With this industry being so competitive, in your opinion, what is the key to booking on a consistent basis?
For me, in the beginning, I trained and networked a lot. I also tried to be the best person that I could be so that people would like me, because your reputation is all you have in this business. A few other things I did, was I made sure that my resume was up-to-date, I was available and flexible, and I also made sure I was visible to my agency so they knew I was ready to work as much as possible. Another important thing is to not burn bridges. Debbie Allen is a legend and a really good friend of mine, and she said to me, “Chuck, what you have to understand about this industry is that, you must be a man of your word. You may have this $5 job today, and then tomorrow someone may offer you a $1 Million job. But if you said yes to the $5 job, you need to honor that, no matter how tempting the $1Million job is.” So you have to be a man or woman of your word.
If you could change one thing about the entertainment business, what would it be and why?
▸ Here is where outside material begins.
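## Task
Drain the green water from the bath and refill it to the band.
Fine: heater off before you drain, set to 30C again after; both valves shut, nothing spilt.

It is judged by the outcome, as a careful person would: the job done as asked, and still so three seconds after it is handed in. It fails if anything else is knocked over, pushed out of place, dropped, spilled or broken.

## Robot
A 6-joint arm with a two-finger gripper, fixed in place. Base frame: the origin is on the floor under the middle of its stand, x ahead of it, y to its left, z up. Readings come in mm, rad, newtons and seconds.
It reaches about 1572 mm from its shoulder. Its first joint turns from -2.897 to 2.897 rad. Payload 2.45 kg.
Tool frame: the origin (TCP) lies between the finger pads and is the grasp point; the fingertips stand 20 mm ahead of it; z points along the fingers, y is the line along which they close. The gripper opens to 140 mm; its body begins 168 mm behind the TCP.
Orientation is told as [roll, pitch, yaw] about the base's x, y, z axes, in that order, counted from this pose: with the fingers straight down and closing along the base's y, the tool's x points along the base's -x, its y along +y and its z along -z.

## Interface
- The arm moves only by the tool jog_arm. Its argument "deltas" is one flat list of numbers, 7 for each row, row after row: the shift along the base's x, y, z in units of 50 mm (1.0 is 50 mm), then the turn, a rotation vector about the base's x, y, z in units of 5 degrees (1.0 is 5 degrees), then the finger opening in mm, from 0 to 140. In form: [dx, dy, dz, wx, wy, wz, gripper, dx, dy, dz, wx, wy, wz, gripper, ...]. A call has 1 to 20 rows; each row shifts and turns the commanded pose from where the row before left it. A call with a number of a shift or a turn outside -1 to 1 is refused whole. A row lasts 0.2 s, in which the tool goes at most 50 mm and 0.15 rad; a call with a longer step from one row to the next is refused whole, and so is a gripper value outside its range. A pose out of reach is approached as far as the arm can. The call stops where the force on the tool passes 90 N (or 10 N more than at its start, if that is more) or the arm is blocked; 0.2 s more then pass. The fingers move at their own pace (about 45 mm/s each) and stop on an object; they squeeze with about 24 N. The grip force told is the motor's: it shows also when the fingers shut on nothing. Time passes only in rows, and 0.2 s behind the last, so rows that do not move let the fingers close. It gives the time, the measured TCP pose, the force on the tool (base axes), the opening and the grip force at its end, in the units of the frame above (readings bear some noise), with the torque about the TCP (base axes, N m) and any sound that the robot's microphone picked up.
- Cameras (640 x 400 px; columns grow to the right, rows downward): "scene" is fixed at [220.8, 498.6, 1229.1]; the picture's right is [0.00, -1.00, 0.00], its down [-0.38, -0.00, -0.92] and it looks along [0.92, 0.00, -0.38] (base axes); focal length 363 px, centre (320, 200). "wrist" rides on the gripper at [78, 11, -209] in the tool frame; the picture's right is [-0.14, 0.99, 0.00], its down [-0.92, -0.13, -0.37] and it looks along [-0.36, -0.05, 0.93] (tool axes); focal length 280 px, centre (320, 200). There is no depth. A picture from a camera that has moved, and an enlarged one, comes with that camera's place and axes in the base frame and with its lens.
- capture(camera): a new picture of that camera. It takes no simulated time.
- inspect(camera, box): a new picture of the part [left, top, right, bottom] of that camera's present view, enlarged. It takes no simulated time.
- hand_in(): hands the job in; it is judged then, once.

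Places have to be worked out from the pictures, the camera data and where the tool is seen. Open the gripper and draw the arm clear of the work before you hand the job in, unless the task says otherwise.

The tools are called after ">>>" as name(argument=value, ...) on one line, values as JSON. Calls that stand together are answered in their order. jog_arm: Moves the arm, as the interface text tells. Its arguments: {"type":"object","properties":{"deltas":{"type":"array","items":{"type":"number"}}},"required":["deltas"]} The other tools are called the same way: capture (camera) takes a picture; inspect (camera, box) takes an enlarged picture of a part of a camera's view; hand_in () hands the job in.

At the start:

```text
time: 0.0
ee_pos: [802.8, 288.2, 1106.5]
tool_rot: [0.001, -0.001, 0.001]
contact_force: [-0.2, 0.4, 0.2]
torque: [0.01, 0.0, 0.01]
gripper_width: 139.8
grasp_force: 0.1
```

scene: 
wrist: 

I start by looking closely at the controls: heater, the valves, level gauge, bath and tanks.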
I wish they would focus more on talent and less on image. I understand they want the prettiest people on film, but sometimes you have to look beyond that and give people an opportunity. There are some superstars who aren’t the best looking people, but they are doing a great job and fans love them. There are so many talented people from various cultural and ethnic backgrounds, so it’s not helping the industry to only seek out people who only look one way physically. So it would be great to see the focus shift to talent more so than image.